• Task directions:
Give every line back verbatim, dropping all images.

• Information shown:
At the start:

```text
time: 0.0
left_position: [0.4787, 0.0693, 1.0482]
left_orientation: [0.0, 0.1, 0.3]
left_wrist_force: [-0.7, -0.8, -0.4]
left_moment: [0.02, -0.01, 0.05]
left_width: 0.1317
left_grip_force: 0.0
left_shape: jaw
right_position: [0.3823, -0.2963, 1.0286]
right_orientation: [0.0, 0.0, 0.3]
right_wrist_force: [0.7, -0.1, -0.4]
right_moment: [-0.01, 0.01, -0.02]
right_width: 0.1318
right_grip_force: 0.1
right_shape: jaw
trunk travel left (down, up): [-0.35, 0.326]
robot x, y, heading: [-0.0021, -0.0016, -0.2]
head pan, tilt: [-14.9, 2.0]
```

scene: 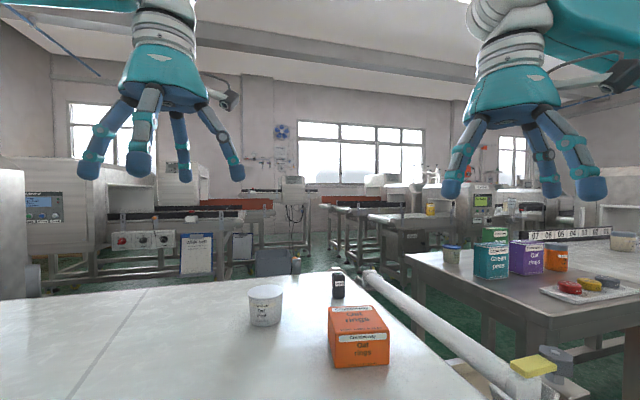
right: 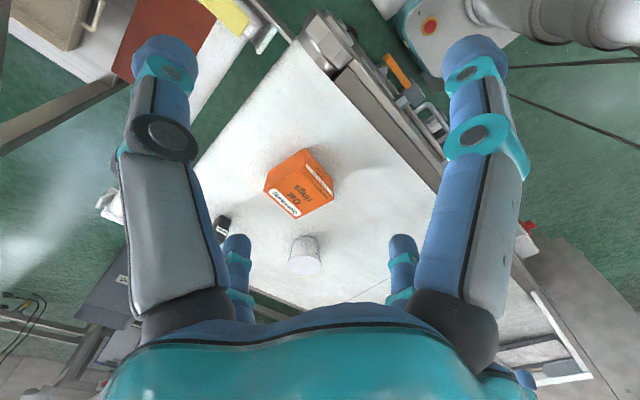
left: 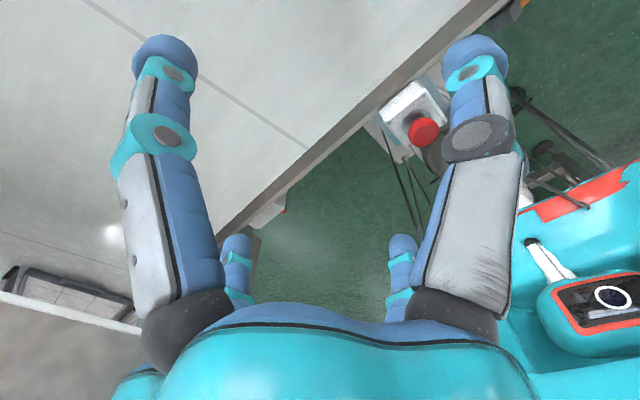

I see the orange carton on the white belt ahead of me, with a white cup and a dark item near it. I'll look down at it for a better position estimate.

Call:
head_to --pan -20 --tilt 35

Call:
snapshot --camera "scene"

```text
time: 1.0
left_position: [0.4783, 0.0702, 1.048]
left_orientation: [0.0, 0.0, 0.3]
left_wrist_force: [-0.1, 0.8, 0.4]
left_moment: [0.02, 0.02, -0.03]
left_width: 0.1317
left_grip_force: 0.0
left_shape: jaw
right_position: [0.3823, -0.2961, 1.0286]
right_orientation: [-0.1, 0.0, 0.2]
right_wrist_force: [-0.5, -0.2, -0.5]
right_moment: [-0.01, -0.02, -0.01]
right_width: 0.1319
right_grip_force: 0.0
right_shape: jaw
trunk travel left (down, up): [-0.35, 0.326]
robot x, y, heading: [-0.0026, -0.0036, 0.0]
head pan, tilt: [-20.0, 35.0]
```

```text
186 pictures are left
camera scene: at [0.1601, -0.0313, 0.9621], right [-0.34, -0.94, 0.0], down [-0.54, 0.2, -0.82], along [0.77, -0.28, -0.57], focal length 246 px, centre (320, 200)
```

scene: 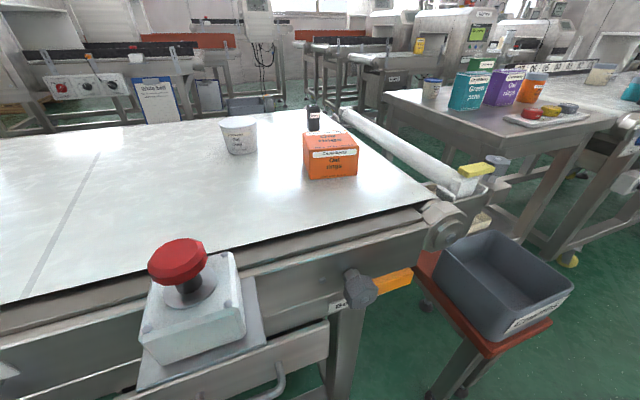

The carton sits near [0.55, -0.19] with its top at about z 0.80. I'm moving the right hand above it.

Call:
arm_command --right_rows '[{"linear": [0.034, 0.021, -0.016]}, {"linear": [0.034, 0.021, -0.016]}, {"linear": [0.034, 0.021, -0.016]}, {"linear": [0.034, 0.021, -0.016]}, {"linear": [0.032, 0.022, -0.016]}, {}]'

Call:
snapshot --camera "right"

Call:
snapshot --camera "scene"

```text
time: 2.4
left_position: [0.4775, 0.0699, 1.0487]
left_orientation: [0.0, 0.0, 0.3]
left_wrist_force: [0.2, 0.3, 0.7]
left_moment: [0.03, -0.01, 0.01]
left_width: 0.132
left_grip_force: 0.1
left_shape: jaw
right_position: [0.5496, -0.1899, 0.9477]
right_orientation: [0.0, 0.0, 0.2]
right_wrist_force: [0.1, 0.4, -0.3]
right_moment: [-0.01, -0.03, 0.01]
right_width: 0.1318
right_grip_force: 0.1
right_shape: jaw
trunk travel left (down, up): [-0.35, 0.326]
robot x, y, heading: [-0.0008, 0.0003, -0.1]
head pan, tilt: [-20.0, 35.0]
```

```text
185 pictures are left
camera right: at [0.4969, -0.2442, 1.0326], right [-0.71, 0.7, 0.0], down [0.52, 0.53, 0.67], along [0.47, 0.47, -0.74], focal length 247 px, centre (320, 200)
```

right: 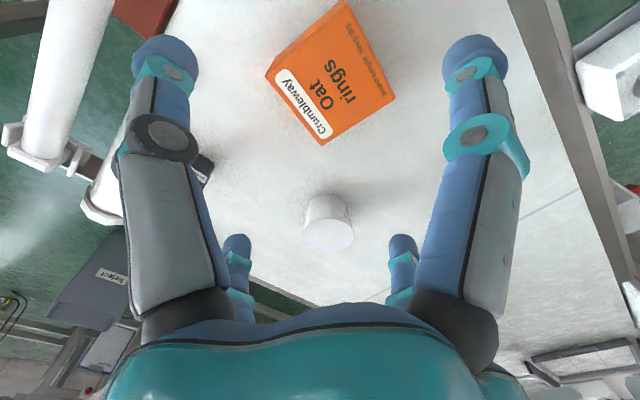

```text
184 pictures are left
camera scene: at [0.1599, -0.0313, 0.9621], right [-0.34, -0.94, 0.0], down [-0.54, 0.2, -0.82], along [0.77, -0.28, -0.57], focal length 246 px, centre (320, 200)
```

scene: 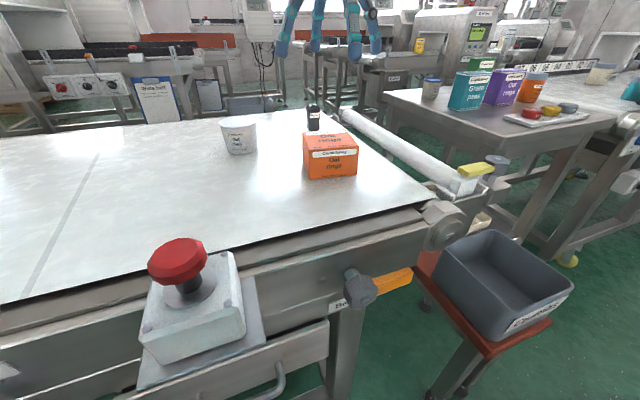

• Solved exercise:
At the start:

```text
time: 0.0
left_position: [0.4787, 0.0693, 1.0482]
left_orientation: [0.0, 0.1, 0.3]
left_wrist_force: [-0.7, -0.8, -0.4]
left_moment: [0.02, -0.01, 0.05]
left_width: 0.1317
left_grip_force: 0.0
left_shape: jaw
right_position: [0.3823, -0.2963, 1.0286]
right_orientation: [0.0, 0.0, 0.3]
right_wrist_force: [0.7, -0.1, -0.4]
right_moment: [-0.01, 0.01, -0.02]
right_width: 0.1318
right_grip_force: 0.1
right_shape: jaw
trunk travel left (down, up): [-0.35, 0.326]
robot x, y, heading: [-0.0021, -0.0016, -0.2]
head pan, tilt: [-14.9, 2.0]
```

scene: 
right: 
left: 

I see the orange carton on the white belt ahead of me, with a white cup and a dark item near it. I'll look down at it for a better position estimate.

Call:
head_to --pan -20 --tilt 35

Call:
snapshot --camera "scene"

```text
time: 1.0
left_position: [0.4783, 0.0702, 1.048]
left_orientation: [0.0, 0.0, 0.3]
left_wrist_force: [-0.1, 0.8, 0.4]
left_moment: [0.02, 0.02, -0.03]
left_width: 0.1317
left_grip_force: 0.0
left_shape: jaw
right_position: [0.3823, -0.2961, 1.0286]
right_orientation: [-0.1, 0.0, 0.2]
right_wrist_force: [-0.5, -0.2, -0.5]
right_moment: [-0.01, -0.02, -0.01]
right_width: 0.1319
right_grip_force: 0.0
right_shape: jaw
trunk travel left (down, up): [-0.35, 0.326]
robot x, y, heading: [-0.0026, -0.0036, 0.0]
head pan, tilt: [-20.0, 35.0]
```

```text
186 pictures are left
camera scene: at [0.1601, -0.0313, 0.9621], right [-0.34, -0.94, 0.0], down [-0.54, 0.2, -0.82], along [0.77, -0.28, -0.57], focal length 246 px, centre (320, 200)
```

scene: 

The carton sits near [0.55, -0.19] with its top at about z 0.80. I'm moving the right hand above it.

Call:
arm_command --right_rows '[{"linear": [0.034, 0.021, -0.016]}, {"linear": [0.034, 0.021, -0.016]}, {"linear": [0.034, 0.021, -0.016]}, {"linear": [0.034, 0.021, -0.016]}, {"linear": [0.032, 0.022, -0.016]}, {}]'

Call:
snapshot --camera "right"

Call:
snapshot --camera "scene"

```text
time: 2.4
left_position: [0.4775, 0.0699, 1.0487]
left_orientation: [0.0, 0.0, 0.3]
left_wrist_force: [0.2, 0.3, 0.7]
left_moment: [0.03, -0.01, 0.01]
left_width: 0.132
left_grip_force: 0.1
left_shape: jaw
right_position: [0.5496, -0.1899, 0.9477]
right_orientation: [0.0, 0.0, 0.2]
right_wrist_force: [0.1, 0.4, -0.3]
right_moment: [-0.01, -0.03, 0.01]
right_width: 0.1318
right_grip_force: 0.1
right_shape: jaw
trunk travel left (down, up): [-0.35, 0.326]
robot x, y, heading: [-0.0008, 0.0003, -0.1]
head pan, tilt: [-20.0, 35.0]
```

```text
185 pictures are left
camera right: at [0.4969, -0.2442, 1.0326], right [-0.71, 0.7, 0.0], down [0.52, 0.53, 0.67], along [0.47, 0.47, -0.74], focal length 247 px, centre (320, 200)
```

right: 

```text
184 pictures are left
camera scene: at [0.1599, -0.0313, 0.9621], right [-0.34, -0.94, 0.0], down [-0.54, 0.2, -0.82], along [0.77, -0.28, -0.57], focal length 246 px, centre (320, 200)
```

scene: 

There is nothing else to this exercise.